### [Exercise]
Scan the listing below for the word "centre" and state how many lines hold it. Write nothing but the number.

--- START OF Dataset content ---

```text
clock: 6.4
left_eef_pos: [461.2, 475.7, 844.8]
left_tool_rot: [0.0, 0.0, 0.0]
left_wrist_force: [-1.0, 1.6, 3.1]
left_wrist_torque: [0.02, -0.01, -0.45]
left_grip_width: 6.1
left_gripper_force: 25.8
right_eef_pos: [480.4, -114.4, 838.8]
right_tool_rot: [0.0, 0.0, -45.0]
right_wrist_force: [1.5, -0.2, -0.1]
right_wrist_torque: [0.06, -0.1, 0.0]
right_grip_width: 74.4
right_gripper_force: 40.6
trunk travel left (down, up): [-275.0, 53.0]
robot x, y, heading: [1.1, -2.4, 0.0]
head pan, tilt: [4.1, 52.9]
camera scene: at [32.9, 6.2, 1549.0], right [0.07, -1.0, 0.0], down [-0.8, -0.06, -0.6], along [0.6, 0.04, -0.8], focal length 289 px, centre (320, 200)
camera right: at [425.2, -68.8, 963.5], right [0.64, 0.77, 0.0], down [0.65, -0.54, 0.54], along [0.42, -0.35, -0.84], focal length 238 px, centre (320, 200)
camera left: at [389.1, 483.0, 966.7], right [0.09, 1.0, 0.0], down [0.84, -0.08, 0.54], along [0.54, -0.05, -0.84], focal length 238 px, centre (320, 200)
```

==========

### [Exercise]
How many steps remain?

--- END OF Dataset content ---

### [Correct result]
3